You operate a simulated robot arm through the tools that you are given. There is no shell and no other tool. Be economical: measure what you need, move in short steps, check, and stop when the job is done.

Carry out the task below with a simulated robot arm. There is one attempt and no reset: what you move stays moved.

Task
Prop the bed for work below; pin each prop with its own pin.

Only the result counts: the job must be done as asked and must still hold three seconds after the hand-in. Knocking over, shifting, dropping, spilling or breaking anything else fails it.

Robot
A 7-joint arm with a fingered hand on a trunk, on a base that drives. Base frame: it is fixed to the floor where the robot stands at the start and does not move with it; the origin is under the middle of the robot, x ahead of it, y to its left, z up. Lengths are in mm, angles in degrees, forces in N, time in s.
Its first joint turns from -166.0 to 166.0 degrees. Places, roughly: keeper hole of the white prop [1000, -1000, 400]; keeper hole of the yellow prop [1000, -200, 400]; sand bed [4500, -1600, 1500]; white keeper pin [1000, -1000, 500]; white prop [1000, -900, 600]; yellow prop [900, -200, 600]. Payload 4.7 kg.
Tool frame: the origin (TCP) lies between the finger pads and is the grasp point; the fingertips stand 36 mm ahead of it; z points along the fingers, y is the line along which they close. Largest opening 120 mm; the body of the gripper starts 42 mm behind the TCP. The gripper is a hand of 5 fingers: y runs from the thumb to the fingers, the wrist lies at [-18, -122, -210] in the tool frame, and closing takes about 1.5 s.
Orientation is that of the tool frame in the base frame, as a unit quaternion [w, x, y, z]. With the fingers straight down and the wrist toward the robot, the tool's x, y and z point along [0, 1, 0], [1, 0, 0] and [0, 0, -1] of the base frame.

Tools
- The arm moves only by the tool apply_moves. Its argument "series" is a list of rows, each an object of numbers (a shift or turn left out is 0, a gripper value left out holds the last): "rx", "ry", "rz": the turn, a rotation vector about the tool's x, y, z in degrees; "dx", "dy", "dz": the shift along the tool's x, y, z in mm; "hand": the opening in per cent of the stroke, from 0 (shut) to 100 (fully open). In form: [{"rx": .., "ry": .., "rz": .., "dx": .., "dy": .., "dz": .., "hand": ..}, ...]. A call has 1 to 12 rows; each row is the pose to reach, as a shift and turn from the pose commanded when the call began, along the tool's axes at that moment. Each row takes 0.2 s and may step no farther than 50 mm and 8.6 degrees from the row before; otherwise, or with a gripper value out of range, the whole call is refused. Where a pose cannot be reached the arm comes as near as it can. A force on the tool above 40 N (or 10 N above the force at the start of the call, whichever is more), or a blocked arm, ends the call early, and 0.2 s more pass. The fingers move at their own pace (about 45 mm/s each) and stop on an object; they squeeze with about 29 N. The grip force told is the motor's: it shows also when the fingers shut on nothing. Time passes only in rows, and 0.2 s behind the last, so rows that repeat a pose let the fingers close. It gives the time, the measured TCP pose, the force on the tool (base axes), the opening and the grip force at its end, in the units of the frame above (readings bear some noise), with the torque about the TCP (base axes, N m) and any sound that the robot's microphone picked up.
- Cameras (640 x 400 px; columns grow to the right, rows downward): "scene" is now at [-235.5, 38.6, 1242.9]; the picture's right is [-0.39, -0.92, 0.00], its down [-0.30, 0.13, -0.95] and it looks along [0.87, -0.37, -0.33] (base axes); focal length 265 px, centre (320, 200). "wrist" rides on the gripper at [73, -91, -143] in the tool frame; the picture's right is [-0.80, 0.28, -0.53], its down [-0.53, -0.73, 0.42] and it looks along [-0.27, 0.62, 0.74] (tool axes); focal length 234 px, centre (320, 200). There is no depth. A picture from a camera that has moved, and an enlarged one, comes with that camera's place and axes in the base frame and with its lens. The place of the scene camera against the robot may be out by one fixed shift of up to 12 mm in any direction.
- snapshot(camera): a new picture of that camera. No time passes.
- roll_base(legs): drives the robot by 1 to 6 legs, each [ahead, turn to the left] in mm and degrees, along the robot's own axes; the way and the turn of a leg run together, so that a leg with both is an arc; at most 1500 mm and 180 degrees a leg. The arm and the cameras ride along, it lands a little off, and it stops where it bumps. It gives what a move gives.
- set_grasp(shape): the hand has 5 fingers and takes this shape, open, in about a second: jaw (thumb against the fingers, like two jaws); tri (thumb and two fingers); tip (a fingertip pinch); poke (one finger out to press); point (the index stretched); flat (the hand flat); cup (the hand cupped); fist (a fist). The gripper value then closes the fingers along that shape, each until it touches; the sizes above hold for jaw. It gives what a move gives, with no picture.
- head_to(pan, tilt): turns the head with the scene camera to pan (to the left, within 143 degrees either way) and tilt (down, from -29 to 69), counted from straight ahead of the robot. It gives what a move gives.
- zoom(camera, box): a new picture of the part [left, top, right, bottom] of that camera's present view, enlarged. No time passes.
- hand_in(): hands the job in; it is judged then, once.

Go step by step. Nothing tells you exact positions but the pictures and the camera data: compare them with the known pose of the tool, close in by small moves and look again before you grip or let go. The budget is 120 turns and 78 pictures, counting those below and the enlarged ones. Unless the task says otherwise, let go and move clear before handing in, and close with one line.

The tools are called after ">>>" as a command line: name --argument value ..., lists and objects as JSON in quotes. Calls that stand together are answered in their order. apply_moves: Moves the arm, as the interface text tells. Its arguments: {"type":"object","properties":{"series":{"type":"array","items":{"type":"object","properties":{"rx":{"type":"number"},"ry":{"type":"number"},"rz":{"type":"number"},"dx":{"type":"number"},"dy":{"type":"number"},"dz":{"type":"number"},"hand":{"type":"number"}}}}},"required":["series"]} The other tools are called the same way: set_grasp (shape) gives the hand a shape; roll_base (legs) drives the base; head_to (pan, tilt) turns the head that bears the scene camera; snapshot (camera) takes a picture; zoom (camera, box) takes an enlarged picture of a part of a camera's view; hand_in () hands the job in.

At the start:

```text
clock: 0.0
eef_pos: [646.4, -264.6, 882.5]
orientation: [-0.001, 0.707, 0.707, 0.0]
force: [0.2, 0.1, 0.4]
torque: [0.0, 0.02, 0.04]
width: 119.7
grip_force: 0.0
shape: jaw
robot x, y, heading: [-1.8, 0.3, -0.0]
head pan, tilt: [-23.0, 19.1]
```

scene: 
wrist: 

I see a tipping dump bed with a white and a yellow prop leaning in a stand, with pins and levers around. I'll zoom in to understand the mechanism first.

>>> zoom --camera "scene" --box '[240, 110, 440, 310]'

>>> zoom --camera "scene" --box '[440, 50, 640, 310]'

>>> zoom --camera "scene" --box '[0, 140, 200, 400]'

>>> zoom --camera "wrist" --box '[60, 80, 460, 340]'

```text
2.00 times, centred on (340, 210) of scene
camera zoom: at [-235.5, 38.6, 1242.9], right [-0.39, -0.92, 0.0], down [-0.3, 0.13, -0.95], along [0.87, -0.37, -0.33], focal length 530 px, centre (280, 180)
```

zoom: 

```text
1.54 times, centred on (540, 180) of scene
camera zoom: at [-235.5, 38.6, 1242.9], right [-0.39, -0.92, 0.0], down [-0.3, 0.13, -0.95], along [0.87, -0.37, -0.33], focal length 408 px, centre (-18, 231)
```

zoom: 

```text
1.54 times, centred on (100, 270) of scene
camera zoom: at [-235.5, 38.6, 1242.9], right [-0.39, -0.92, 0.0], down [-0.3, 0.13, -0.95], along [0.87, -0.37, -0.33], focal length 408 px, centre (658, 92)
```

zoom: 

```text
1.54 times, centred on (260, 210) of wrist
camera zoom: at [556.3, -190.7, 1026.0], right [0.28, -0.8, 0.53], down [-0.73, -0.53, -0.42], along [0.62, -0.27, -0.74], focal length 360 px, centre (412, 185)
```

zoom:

********

● Task to carry out
Locate the word "done" in the data above. Copy every line carrying it.

● Response to the task
You operate a simulated robot arm through the tools that you are given. There is no shell and no other tool. Be economical: measure what you need, move in short steps, check, and stop when the job is done.
Only the result counts: the job must be done as asked and must still hold three seconds after the hand-in. Knocking over, shifting, dropping, spilling or breaking anything else fails it.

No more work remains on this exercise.